On any given weekday during the school year, the average American teenager spends about eight and a half hours sleeping and about six and a half hours in school. This leaves nine hours of their waking time unaccounted for. Which leaves us with an important question: what do our teenagers do during those nine hours?
First, let’s take a look at the big-picture data, published by the Department of Health and Human Services (HHS) and collected by the Bureau of Labor Statistics (BLS) in the American Time Use Survey for 2017. Our data for hours spent in school comes from a different source – the National Center for Education Statistics.
How American Teens Spend Their Time
- Sleeping: 8.6 hours per day (8 hours 36 minutes)
- At School: 6.6 hours per day (6 hours 36 minutes)
- Media/Communications: 2.3 hours per day (2 hours 18 minutes)
- Other Activities: 1.7 hours per day (1 hour 42 minutes)

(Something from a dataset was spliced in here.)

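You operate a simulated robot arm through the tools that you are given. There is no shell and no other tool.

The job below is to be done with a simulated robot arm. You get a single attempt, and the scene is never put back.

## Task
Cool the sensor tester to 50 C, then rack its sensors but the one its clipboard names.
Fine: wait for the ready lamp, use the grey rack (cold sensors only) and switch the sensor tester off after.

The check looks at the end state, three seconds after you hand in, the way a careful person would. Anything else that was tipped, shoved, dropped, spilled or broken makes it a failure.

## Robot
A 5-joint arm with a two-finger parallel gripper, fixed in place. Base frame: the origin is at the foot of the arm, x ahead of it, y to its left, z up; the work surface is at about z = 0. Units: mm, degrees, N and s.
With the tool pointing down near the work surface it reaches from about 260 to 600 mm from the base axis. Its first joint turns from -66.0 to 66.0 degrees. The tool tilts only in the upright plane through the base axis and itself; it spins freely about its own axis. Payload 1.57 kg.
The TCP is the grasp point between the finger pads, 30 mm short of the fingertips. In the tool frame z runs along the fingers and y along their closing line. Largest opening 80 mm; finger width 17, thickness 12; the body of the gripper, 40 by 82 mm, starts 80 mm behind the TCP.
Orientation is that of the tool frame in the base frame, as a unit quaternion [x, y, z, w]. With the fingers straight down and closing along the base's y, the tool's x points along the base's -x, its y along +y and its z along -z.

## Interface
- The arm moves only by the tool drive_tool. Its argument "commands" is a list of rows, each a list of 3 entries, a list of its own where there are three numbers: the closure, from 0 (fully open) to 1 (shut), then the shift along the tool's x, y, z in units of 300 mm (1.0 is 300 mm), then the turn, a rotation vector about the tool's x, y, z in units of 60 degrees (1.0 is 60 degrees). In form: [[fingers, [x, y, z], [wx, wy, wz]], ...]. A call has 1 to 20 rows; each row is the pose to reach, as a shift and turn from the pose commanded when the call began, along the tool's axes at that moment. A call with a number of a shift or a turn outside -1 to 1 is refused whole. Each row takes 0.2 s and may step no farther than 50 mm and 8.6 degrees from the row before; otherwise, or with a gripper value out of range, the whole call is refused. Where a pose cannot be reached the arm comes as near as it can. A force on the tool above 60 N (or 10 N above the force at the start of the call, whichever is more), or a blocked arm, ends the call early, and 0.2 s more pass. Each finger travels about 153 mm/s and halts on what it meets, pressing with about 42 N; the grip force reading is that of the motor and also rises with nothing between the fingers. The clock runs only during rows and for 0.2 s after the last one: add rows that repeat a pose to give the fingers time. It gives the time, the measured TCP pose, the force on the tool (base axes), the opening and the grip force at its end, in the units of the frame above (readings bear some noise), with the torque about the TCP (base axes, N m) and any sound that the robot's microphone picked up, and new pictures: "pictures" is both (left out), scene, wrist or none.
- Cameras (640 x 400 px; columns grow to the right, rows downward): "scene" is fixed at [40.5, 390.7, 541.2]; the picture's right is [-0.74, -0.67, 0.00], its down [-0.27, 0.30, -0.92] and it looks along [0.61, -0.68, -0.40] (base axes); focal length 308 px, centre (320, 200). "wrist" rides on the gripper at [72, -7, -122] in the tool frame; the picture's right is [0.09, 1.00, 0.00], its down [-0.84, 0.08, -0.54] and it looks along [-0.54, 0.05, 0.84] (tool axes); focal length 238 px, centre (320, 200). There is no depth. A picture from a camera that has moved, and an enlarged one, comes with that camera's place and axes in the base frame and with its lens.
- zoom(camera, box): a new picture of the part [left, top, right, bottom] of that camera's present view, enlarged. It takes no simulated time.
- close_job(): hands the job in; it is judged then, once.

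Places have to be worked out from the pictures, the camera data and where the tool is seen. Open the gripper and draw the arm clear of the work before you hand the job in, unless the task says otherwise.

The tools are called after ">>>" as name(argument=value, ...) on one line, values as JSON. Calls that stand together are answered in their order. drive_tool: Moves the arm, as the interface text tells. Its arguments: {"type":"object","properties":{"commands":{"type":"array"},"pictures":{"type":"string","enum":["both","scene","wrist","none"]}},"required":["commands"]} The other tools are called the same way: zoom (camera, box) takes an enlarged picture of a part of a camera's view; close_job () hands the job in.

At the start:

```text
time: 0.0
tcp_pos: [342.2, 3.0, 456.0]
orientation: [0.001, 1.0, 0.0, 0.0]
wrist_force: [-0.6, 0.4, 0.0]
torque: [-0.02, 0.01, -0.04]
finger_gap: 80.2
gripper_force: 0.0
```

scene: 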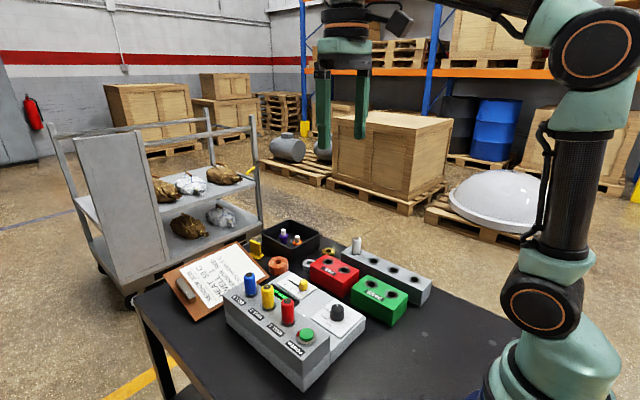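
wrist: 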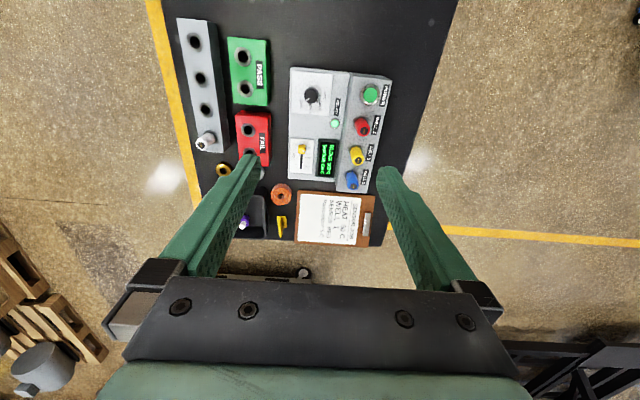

- Leisure Activities: 1.4 hours per day (1 hour 24 minutes)
- Eating/Drinking: 1 hour per day
- Grooming: 0.9 hours per day, or 54 minutes
- Playing sports: O.7 hours per day, or 42 minutes
- Working/Volunteering: 0.5 hours per day, or 30 minutes
- Doing Homework: 0.2 hours per day, or 12 minutes
- Religious Activities: 0.1 hours per day, or 6 minutes
We’ll spend a moment on that homework figure because it’s misleading.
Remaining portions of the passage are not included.